**Aim of the task**
Restate the data word for word and leave the images out.
*-*-*
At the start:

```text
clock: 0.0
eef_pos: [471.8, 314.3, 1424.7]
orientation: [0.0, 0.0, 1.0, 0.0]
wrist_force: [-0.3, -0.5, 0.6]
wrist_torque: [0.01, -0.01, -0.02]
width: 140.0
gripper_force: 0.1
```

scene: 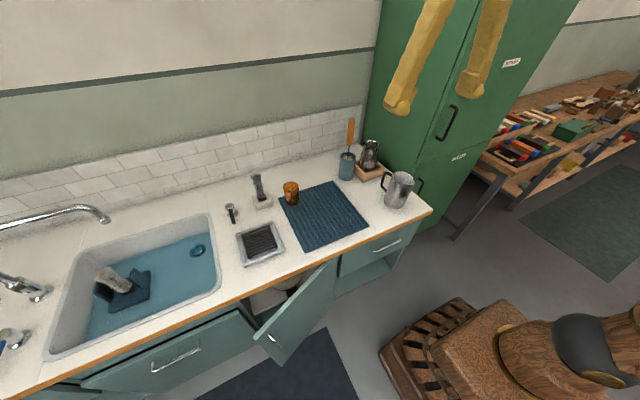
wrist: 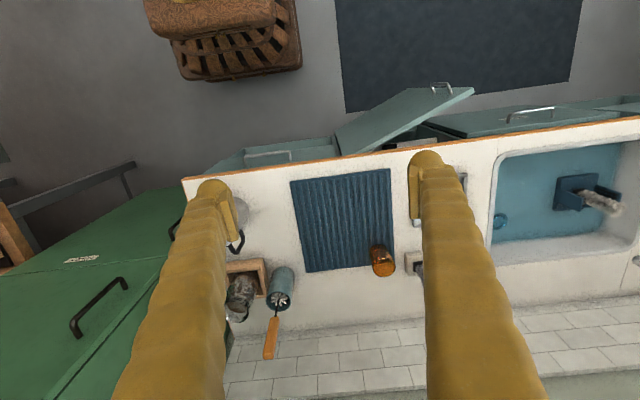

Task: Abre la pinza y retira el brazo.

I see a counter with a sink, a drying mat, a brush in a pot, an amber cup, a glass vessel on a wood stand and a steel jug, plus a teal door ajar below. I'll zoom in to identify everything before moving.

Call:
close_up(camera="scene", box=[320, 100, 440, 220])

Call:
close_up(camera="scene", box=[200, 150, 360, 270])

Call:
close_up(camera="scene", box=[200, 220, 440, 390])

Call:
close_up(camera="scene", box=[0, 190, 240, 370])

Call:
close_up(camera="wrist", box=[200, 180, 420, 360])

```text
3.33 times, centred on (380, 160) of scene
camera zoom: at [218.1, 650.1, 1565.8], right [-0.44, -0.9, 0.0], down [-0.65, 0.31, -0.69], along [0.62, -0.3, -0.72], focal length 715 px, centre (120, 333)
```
*-*-*
**The completed task**
At the start:

```text
clock: 0.0
eef_pos: [471.8, 314.3, 1424.7]
orientation: [0.0, 0.0, 1.0, 0.0]
wrist_force: [-0.3, -0.5, 0.6]
wrist_torque: [0.01, -0.01, -0.02]
width: 140.0
gripper_force: 0.1
```

scene: 
wrist: 

Task: Abre la pinza y retira el brazo.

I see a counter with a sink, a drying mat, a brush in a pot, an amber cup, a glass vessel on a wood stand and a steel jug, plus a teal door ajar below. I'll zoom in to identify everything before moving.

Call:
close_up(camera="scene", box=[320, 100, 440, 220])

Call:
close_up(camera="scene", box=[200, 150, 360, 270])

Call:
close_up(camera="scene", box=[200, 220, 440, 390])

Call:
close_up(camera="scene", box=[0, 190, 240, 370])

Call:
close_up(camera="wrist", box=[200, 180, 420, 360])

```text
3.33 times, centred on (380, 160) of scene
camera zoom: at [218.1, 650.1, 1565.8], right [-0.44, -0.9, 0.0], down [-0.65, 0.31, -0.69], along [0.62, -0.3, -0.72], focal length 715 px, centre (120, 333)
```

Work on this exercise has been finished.